Atuariam, também, como “procuradoras” das plantas vivas, uma vez que carregam
as informações genéticas e a possibilidade de trazer à vida novamente uma
variedade de alimento. “Os bancos de sementes funcionariam, desta forma, como
arquivos que tornam acessíveis, no futuro, registros do passado de um cultivo”

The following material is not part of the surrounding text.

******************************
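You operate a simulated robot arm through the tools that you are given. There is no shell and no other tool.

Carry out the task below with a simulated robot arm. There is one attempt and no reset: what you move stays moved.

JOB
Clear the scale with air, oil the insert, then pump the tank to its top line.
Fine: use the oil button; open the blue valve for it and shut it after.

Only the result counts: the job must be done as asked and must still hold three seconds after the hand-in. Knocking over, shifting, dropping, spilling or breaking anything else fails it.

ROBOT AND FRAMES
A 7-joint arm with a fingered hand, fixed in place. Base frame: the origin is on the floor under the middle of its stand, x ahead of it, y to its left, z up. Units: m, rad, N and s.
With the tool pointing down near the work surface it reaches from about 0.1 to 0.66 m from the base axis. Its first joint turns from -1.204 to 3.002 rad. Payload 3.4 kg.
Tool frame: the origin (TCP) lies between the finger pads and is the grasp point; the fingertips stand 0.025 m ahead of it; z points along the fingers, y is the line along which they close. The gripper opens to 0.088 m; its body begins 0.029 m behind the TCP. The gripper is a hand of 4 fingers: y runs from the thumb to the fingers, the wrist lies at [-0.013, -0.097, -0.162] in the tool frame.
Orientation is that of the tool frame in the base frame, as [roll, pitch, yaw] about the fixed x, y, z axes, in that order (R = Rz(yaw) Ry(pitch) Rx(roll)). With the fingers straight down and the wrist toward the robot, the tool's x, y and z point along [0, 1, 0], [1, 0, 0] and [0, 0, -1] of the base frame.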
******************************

(PERES, 2016, p. 102, tradução nossa).
As
sementes plantadas em solos e ecossistemas posicionados em algum ponto do
futuro e em alguma área geográfica particular gerariam inúmeras possibilidades
de resgate (com as informações genéticas do passado) e de inovação (em um
terreno distinto das condições iniciais de preservação das sementes). Como em todo
processo de seleção de documentos que comporão um arquivo (ou de curadoria,
para a formação do acervo de um museu), reflexões sobre o que preservar
(quantas e quais sementes, de que variedades de alimentos), como preservar e a
finalidade da formação deste acervo são decerto importantes. Em um processo que
liga de forma tão inequívoca a conservação do passado ao futuro, não se pode
deixar de acrescentar a ponderação de que as escolhas relacionadas a um
“arquivo vivo”, como este representado pelas sementes, são indissociáveis do
valor que atribuímos ao futuro (PERES, 2016) – como indivíduos e como espécie.
Referências
GUHA, R. Leftward Turns. In: GUHA, R. India after Gandhi. The history of the world’s largest democracy. New York: Harper Perennial, 2008, p. 417-444.
KOCHI BIENNALE FOUNDATION. Eat. At Kochi-Muziris Biennale 2018, food become a creative arena for archiving, collaboration and community gathering. Kochi Contemporary, 2019, p. 12.
LAHIRI, J. O Xará. São Paulo: Editora Globo, 2014.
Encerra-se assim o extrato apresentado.